It took only a few months for new Yahoo chief executive Marissa Mayer to finalise an agreement with China's Alibaba Group, which in the last two years has not come in to terms with the CEOs that came before her.
On Tuesday, the two firms announced a $US7.6 billion deal that according to Alibaba chief executive Jack Ma will redefine the otherwise tumultuous relationship between the American and Chinese company.
"The completion of this transaction begins a new chapter in our relationship with Yahoo," Mr Ma said in a statement.
He has agreed to pay more than seven times what Yahoo had paid, $US1 billion, seven years ago in acquiring 40 per cent stakes in Alibaba, which has grown into a multi-billion internet conglomerate that caters to a client database double the size, or more, of the U.S. market.

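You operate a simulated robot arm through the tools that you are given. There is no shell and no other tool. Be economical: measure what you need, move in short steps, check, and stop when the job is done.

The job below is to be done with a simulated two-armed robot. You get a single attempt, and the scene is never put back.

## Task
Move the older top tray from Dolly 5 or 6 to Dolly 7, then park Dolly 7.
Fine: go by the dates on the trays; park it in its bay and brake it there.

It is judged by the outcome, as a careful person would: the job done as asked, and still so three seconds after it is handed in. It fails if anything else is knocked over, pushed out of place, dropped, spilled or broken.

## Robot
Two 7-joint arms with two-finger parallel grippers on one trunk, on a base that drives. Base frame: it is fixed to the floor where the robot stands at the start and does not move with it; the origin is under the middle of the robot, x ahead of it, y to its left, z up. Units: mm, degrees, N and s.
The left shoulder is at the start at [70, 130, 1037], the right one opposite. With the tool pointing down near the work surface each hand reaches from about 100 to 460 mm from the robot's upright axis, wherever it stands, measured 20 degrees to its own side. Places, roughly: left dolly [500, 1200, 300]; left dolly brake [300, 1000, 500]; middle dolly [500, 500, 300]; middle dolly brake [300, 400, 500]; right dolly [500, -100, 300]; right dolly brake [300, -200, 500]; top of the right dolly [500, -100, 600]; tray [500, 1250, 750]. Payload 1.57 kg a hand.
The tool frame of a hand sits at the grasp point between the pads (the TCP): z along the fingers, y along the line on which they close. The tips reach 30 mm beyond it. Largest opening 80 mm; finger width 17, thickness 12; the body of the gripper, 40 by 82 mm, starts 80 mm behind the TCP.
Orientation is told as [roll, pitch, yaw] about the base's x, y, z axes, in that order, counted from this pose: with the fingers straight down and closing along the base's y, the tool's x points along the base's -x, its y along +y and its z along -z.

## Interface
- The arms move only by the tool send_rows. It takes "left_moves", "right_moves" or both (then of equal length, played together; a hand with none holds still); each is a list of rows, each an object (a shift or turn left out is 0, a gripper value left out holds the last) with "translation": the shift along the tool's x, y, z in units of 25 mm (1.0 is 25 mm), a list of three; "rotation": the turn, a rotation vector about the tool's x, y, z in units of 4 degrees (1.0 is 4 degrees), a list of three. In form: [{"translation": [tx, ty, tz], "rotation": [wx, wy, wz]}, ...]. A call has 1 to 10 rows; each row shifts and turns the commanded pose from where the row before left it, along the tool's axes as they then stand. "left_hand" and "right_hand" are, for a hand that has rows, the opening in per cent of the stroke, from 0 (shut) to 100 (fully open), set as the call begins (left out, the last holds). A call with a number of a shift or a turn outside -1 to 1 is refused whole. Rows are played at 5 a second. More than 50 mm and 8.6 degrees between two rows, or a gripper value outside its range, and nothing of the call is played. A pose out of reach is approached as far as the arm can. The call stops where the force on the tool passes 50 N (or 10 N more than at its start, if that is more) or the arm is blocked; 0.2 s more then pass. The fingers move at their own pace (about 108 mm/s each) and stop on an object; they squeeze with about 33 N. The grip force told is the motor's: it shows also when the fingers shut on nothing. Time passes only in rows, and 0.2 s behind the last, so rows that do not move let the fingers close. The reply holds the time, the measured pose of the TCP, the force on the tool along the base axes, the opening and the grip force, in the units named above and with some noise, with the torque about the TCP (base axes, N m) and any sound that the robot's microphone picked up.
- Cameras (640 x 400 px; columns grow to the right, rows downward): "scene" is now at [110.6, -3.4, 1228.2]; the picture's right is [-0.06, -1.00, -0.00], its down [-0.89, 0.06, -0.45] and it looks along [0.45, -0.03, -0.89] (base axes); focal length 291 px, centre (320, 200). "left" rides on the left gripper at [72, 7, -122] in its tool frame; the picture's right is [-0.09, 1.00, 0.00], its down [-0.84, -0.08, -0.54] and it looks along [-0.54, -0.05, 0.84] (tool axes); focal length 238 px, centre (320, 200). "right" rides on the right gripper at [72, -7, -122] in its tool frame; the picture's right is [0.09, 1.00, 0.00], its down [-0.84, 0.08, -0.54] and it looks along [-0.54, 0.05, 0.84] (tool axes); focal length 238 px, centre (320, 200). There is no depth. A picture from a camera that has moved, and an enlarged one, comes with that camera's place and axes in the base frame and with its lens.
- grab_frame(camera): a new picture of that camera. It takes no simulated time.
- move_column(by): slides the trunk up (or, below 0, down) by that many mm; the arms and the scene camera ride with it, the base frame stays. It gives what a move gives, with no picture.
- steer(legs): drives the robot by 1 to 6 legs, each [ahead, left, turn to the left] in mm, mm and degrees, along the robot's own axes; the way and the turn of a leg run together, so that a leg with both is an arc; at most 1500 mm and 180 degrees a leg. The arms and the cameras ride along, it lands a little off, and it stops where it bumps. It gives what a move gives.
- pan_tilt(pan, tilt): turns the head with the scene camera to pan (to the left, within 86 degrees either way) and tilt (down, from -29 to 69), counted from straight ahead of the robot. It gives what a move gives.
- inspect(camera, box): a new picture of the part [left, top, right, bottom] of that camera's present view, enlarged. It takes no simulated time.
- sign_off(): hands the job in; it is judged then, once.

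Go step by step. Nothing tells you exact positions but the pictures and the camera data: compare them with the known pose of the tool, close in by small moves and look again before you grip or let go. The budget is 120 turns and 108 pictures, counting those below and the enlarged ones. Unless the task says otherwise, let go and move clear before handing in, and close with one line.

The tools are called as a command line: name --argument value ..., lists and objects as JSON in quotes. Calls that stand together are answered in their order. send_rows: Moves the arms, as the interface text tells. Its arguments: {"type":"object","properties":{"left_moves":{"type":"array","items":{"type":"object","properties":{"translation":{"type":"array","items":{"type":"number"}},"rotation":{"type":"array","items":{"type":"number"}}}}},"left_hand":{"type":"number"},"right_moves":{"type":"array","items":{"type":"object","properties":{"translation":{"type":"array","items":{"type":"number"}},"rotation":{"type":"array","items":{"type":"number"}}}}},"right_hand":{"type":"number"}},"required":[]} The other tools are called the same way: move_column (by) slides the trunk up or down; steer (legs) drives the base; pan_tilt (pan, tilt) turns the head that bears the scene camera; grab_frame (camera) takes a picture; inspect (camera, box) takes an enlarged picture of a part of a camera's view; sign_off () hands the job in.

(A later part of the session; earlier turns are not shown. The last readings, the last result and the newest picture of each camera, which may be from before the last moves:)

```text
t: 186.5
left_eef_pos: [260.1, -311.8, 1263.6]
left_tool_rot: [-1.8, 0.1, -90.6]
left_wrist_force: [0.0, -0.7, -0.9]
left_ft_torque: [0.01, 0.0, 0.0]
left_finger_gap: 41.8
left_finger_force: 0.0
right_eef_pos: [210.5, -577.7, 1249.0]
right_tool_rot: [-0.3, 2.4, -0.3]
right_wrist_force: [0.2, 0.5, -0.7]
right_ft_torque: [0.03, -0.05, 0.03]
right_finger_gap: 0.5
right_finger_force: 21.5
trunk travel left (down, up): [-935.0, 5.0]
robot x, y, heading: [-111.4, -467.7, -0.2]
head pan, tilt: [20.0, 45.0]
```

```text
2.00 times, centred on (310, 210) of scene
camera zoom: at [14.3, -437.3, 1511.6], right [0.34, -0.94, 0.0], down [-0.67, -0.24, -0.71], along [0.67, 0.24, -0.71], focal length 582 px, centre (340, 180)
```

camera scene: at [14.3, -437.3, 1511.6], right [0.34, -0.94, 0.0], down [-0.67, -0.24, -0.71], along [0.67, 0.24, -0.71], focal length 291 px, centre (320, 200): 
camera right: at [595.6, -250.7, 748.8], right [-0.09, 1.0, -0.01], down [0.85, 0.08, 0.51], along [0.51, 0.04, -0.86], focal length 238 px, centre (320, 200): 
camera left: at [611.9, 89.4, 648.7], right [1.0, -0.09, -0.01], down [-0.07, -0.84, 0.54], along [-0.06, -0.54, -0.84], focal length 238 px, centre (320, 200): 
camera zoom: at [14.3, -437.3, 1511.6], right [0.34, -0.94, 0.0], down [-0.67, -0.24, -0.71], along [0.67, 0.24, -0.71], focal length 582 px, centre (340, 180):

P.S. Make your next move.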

In exchange, Alibaba will be able to manoeuvre with more leeway despite Yahoo retaining 23 per cent of interest in the group. Analysts said, Mr Ma has been aching to flex more muscles once his expanding business empire goes public.
Alibaba's IPO will likely become a reality by 2015, The Associated Press (AP) reported on Wednesday.
Even then, the new Yahoo deal sealed under the supervision of Ms Mayer smells great success for the new ship captain of a company that has been grappling to retrace the old glory of the web brand that was one of the pioneers of e-commerce.
The two firms had agreed that Alibaba can buy back Yahoo's shares in the group, at least 50 per cent of what the U.S.-based firm currently holds, prior to Alibaba's market debut. The rest, AP said, Yahoo can sell while the IPO is underway, promising more windfalls for Ms Mayer's firm.
Up to $9 billion could be in Yahoo's coffers in the immediate years ahead thanks much to Alibaba's consistent rise, AP said.
Excluding tax duties, the Alibaba-Yahoo deal is set to boost Yahoo's present cash holdings to more than $US6 billion, half of which Ms Mayer said will be used to buy back stocks from company shareholders.
In a statement, the Yahoo chief said the newly-inked deal with Alibaba "yields a substantial return for investors while retaining a meaningful amount of capital within the company to invest in future growth."
When she mentioned 'growth', Ms Mayer meant to expand Yahoo's internet and media presence though acquisitions of emerging websites, analysts said.
Currently on her cross-hair, they added, are Foursquare and Pinterest, two of the hottest online attractions that caught the eye of millions around the world.
The growth path also includes upgrading the present stable of Yahoo talents, which Ms Mayer hopes would underpin her overall strategy of reviving what she called in July as one of the most revered brand in the tech world.
And she has a war-chest of around $US1.3 billion to fire up all her plans, AP said, plus the confidence of Yahoo shareholders.